Sonnier’s work can be found in dozens of public and private collections worldwide, including the Hara Museum of Contemporary Art, Tokyo; Kaiser Wilhelm Museum, Krefeld, Germany; Kunstmuseum Liechtenstein, Vaduz; Kunstverein St. Gallen, Switzerland; Musée National d'Art Moderne, Centre Georges Pompidou, Paris; Museu d’Art Contemporani de Barcelona; Museum für Moderne Kunst, Frankfurt am Main; Museum of Contemporary Art, Los Angeles; Museum of Contemporary Art, San Diego; Museum Haus Lange, Krefeld, Germany; Museum of Modern Art, New York; National Gallery of Australia, Canberra; New Orleans Museum of Art, Louisiana; Parrish Art Museum, Water Mill; Smithsonian American Art Museum, Washington, D.C.; Sprengel Museum, Hannover, Germany; Städtisches Museum Abteiberg Monchengladbach, Germany; Stedelijik Museum, Amsterdam, and the Whitney Museum of American Art.

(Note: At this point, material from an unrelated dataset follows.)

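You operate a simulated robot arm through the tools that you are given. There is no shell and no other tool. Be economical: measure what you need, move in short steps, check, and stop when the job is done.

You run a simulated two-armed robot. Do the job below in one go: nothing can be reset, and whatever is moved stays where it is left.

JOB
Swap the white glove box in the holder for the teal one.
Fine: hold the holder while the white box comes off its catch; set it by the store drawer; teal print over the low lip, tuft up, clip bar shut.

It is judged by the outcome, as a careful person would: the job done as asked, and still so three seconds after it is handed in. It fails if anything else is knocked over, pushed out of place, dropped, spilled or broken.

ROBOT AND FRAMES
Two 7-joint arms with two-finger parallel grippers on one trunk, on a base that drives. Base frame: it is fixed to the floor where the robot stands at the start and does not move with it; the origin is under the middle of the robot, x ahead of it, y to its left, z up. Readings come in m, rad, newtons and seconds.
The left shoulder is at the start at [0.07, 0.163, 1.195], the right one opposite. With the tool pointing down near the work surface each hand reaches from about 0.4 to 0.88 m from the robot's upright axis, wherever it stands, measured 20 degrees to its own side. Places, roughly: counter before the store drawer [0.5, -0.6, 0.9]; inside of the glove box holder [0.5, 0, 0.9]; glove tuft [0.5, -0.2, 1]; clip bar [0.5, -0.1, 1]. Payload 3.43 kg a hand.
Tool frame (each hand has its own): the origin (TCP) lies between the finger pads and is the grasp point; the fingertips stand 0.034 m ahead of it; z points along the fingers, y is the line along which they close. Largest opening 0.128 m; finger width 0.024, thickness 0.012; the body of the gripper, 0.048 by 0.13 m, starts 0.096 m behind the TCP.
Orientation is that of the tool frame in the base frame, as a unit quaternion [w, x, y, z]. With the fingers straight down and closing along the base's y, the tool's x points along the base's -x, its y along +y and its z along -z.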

In 1974, Sonnier was awarded first prize at the 9th International Biennial Exhibition of Prints at the National Museum of Modern Art, Tokyo. He was also two-time recipient of the National Endowment for the Arts Grant (1975, 1981), and was awarded the John Simon Guggenheim Memorial Fellowship in 1974.

Recent exhibitions include Keith Sonnier: Cannes Series and Selected Works, Hausler Contemporary, Zurich, 2012; When Attitude Becomes Form: Bern 1969/Venice 2013, a recreation at the Fondazione Prada in Venice of the 1969 Kunsthalle Bern exhibition Live in Your Head. When Attitudes Become Form: Keith Sonnier 68–70, Mary Boone Gallery, New York and Keith Sonnier: Elysian Plain + Early Works, Pace Gallery, New York. In 2015, Sonnier will have an exhibition at MAMAC (Museum for Modern and Contemporary Art) in Nice, France.

His many accolades include the 2013 Arts and Letters Award in Art presented by the American Academy of Arts and Letters. Keith Sonnier currently lives and works in New York City and Bridgehampton, New York.